Well to be fair, fluff-wise Marines are supposed to be gods of war, capable of overcoming impossible odds that the "normal" human soldiers, no matter how elite on their own, couldn't.

 

It's ok for them to kill more, defend better, etc - the problem starts for me when rather than just Marines being, well, Marines and BETTER than the other faction, the other army is basically incompetent.

Indeed, if you reduce other factions into incompetence to make your favourite look better by comparison you also diminish them and their supposedly heroic achievements. Apparently many authors are unaware of this of which makes me very sad every time I encounter it.

 

As for Marines, yes have them be the gods of war they are meant to be but for the love of Terra anyone but Space Wolves. They're the special snow flake Marine army if you're too cool for codex school...

Well, most writers aren't military geniuses, merely people like you and me. So when the main party needs to pull of some omggolly geehax genius manoeuvre, it's usually something very basic 101 military tactics. But for it to be exclusive to the heroes, the rest of the characters can't even know that simple 101, and hence the incompetence.

 

Also screw Sister portray in Cain books.

I'm not sure why military knowledge is relevant? I'm talking about how the antagonist/other factions are portrayed. This is the difference between having your heroes defeating a well organised/credible threat/dangerous/etc opponent or beating a load of Saturday morning cartoon villains who make blundering mistakes and ignore the obvious. You don't have to detail every part of a flawlessly accurate military manoeuvre to have someone appear competent.

I explained it in my previous post.

 

Since heroes need to be the ones best, others need to be worse. And since in this case the good guys are competent at best (since some people can't come up with something better), the rest must be incompetent to make basic competence seem awesome.

Ah, I see. The Adam West, Batman argument.

 

I don't have a problem with the SWolves killing a thousand cultists with the mark of nurgle.

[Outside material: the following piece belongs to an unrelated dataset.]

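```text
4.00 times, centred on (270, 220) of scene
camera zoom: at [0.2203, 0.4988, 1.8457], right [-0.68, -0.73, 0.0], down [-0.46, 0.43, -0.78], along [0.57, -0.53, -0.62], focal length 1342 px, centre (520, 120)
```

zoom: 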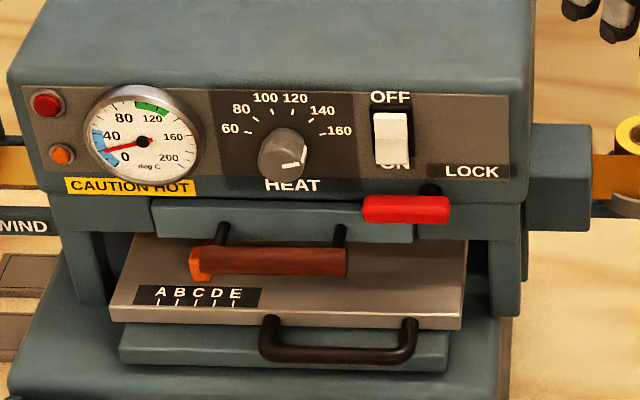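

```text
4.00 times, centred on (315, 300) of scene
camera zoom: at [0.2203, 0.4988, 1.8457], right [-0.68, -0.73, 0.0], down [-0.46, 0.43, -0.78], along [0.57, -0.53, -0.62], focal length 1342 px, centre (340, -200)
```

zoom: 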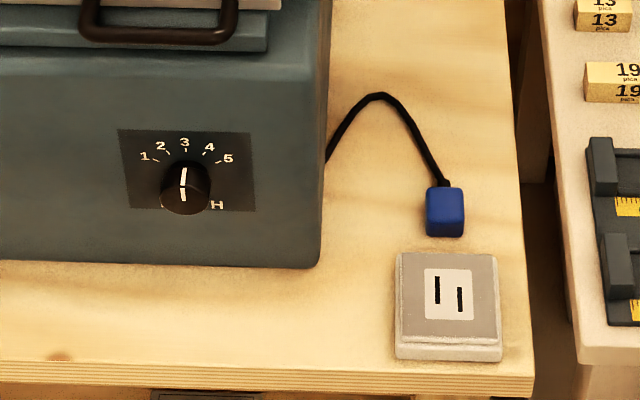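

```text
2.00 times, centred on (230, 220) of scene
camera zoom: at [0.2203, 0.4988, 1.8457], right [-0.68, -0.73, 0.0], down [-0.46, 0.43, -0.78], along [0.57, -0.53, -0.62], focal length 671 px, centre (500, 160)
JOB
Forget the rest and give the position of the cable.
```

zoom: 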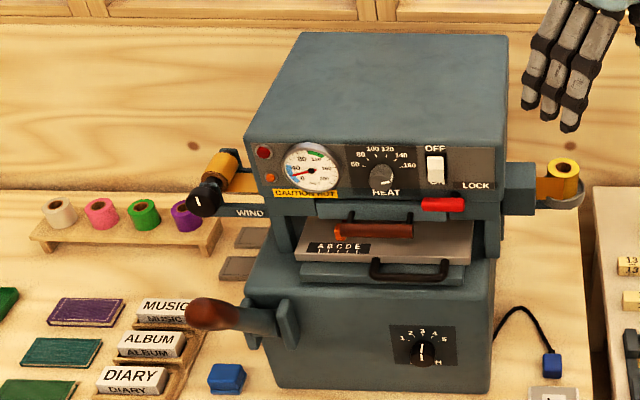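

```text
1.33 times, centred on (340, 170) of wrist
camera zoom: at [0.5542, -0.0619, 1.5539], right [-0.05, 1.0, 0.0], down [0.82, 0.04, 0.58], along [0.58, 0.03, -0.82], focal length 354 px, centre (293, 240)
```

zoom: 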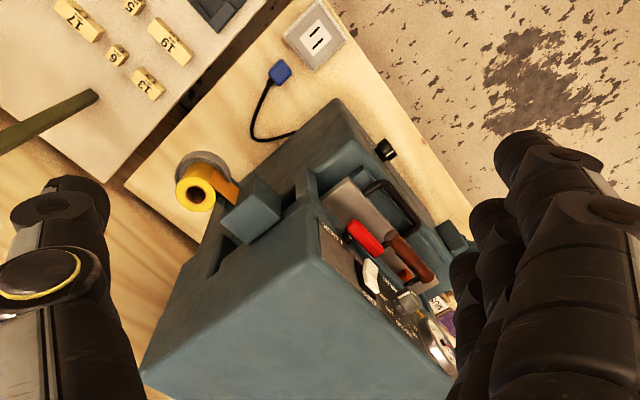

I have a problem with the idea that a bigger squad of Sisters with lots of special weapons would only manage to kill "dozens" of the same.

 

Even on the tabletop, where everything is less epic and numerous than in the literature, a full-strength flamer dominion squad led by a Palatine could be reasonably expected to wipe out a 50-strong cultist squad in two turns, so surely in an engagement lasting several hours, with the assistance of a platoon of guardsmen, they should have been able to kill many, many more than that.

Didn't they do a lot of damage at the end of Faith and Fire? It's what I remember, may need to re-read. Like they stormed the stronghold and blasted their way in, killing off all that stood in their way to get to the mayor type dude. Oh well, writers take a lot of liberties.

At the end of Faith and Fire, they stormed a stronghold, got captured, broke free and fought their way out except for the protagonist and her love interest, who ended up winning out by virtue of the Shield of Faith protecting them from a souped-up psychic attack, followed by an overheating plasma pistol used as a projectile weapon.

At the end of Faith and Fire, they stormed a stronghold, got captured, broke free and fought their way out except for the protagonist and her love interest, who ended up winning out by virtue of the Shield of Faith protecting them from a souped-up psychic attack, followed by an overheating plasma pistol used as a projectile weapon.

Miriya and Verity are lesbians? Was their relationship described as such in the novel, or by the author in an interview- maybe a throwaway line in his blog? Or is this fan speculation?

Under normal narrative structures, Verity took the role that would be taken by the love interest, whether that relationship is explored or not... however, given that the book ended with them promising to stay together and holding hands while looking out into the void and the future... and that at the start of the next book, they have taken an assignment to go off to a remote location together (Verity very much against the advice of her superiors)... I'd say that the only thing stopping them making out in the corridors is the fact that they're religious fanatics who know that seeking pleasure will lead them into the waiting arms of the ruinous powers.

 

Of course, your mileage may vary. For my part, while I'm usually fully supportive of books that offer romantic freedom, in this case it actually cheapens the relationship and makes the books seem like they're pandering to the lowest common denominator (the teenage boy who likes the idea of lesbian nuns).

To be fair, the sort of audience that tends to go in for that sort of thing will take any interaction between two characters, and I do mean ANY interaction, as grounds for "They want to have the sex!"

 

I mean, I've seen fanworks out there of the Emperor and Horus.

THE EMPEROR.

HORUS.

WHY.

It's been awhile since I've read that book, but I must have missed that. I tend to be blind to subtlety when it comes to relationship stuff, whether in fiction or IRL. Or I could just be so se against sexualising the Sisters that I subconsciously refused to see it.

Ah, yes, Faith and Fire.

 

 

A power-armored Miriya is incapacitated by a large thug (who licks her cheek because obviously all thugs want to do that), the whole covent goes to war against lousy planetary defence forces who couldn't even put down a rebellion of santa elves, and the next time it goes to war it's against people immune to flames. And then loses soldiers to earthquakes.

Victory against incompetent enemies and then foes immune to your gimmick? That's a poor performance in my book. Or a sign that they're the red-headed stepchildren.

 

They do fare better in Hammer and Anvil if I recall correctly.


I'd like A D-B to write a book about the sisters, solely because he seems to have something few others in Black Library appear to have; professionalism. i.e. not writing with one hand about Roflstomporz the Awesome Protagonist and Lolpwned the Incompetent Antagonist (or the other way round).